# START OF Data extract

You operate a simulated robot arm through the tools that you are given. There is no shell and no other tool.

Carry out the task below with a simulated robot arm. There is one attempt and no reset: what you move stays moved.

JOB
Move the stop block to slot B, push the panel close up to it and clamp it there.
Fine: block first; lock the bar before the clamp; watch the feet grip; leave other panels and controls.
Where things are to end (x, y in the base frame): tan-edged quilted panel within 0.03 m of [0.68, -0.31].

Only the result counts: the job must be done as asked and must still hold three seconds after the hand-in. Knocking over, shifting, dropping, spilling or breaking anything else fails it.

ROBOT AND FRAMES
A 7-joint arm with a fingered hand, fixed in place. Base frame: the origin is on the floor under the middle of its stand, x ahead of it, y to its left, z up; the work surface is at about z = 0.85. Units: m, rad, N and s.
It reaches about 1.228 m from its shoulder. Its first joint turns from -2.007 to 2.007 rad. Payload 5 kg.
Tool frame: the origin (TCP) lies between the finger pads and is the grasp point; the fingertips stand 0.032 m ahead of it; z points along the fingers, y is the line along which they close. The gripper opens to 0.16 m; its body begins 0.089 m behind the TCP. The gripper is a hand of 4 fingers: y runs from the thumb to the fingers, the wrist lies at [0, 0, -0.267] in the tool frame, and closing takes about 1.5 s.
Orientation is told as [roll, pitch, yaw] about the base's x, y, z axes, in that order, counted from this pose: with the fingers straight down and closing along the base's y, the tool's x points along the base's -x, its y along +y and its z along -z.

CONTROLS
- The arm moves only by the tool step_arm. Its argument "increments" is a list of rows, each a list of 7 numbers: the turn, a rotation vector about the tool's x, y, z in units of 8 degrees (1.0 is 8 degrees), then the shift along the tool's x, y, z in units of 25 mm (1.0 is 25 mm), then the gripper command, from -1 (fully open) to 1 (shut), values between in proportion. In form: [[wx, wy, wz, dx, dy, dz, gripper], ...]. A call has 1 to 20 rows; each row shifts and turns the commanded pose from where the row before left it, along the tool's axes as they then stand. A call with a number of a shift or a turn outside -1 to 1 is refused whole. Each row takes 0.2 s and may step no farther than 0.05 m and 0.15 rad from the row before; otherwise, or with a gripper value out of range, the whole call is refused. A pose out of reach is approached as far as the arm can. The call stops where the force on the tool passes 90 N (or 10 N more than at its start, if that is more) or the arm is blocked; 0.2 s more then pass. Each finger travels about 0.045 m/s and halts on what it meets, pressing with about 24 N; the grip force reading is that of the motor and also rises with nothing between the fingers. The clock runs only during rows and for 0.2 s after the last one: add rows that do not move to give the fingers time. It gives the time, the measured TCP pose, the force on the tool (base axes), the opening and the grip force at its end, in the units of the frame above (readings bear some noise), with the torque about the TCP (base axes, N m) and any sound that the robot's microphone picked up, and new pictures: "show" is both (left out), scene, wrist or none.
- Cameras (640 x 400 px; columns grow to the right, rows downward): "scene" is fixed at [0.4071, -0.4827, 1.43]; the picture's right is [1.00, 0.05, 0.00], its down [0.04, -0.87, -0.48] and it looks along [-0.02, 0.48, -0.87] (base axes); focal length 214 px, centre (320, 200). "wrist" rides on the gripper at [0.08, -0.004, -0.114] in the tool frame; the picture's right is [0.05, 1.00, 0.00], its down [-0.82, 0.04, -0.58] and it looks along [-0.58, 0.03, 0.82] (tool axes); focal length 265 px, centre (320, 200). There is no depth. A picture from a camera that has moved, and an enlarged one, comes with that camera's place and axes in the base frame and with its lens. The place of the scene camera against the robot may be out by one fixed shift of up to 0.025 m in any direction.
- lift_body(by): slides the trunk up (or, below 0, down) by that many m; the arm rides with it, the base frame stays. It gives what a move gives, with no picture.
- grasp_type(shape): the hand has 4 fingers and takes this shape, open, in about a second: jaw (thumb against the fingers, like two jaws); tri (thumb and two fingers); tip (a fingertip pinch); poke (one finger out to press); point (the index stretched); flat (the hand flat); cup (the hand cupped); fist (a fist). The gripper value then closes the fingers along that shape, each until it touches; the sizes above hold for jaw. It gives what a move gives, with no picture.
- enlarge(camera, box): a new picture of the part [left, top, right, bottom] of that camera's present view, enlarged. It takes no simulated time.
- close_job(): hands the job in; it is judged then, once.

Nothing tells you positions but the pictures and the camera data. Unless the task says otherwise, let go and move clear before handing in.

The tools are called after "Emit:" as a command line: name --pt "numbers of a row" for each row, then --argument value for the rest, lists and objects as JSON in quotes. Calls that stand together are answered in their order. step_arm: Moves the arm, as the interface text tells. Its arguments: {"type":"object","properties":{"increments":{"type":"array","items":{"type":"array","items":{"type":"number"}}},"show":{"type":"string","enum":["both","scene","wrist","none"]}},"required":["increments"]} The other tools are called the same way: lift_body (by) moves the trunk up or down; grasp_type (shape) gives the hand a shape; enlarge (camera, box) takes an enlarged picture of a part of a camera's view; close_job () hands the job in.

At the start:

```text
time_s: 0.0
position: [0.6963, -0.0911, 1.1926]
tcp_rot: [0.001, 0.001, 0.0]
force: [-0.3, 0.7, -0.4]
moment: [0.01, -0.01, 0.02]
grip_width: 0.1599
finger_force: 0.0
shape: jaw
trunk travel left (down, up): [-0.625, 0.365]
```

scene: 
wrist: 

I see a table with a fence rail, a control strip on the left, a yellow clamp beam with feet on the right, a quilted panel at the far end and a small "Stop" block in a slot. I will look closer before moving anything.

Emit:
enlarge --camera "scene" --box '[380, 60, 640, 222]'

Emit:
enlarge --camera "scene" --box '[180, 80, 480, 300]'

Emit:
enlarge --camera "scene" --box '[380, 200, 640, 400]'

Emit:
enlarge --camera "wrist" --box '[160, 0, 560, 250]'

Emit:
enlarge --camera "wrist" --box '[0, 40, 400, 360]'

# END OF Data extract

» What is needed: Find every line holding the word "points"; give their count and nothing else.

» Solution: 2